No doubt about it, I've had a bad week, as you might have guessed from my last few blog posts.

But I did some thinking.  Did some crying.  Did some writing.  Tried to get a lot of bad juju out of my system--some of which had been lurking there for quite some time.  I don't like to linger in unhappiness.  I have too much to be grateful for, thankful for, ecstatic about, that I refuse to dwell in the darkness.

Yet we all have weeks like this, weeks when everything just seems dumped on us at once and it's harder to remember all the things that make us happy.  So--at the risk of sounding like one of Oprah's "favorite things" episodes--I'm writing a few of them down to remind myself.
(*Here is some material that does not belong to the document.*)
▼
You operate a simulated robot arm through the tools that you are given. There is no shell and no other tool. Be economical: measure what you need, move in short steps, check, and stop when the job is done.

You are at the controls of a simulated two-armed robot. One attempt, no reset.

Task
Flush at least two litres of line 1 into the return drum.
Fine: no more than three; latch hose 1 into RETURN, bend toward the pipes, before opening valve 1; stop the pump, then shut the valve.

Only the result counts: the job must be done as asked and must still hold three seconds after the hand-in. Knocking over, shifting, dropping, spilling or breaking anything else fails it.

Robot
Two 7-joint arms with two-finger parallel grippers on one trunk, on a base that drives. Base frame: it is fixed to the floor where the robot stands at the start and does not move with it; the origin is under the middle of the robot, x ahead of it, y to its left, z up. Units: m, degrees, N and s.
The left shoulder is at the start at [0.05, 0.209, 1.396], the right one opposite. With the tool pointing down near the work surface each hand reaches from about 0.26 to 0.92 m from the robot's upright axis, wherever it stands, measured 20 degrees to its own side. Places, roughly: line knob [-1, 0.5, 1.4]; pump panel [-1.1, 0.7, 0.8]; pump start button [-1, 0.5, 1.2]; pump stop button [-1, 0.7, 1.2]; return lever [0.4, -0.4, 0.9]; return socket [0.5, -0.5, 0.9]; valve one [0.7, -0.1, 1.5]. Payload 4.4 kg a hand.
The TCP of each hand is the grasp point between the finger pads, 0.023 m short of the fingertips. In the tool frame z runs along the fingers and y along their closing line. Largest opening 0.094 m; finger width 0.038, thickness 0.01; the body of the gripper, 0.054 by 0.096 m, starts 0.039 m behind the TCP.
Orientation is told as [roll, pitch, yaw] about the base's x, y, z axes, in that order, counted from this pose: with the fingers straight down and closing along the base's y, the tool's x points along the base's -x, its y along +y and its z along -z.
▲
10.  Pizza.  I love pizza.  It's my comfort food, bringing me back to a simpler childhood time.  I could probably eat pizza every day and not get sick of it.  I like good, gourmet pizza, and I like crappy fast food pizza.  So long as it's got cheese and a crust, I'll give it a shot.  But my favorite pizza, I must confess, is Pizza Hut--specifically, a pan crust with extra cheese, especially when I'm on the road traveling.  When I was a kid, my family used to drive from St. Louis to Pittsburgh to visit family.  On one of these trips, when I was about 9 or 10, we stopped at a Pizza Hut in Indiana somewhere and got a pan crust pizza.  It was cooked to perfection, with a golden crispy crust and plenty of cheese.  I don't think any Pizza Hut experience since then has come close--but I'm still trying.  To this day, if I'm driving long-distance, I'll go out of my way to stop at a Pizza Hut.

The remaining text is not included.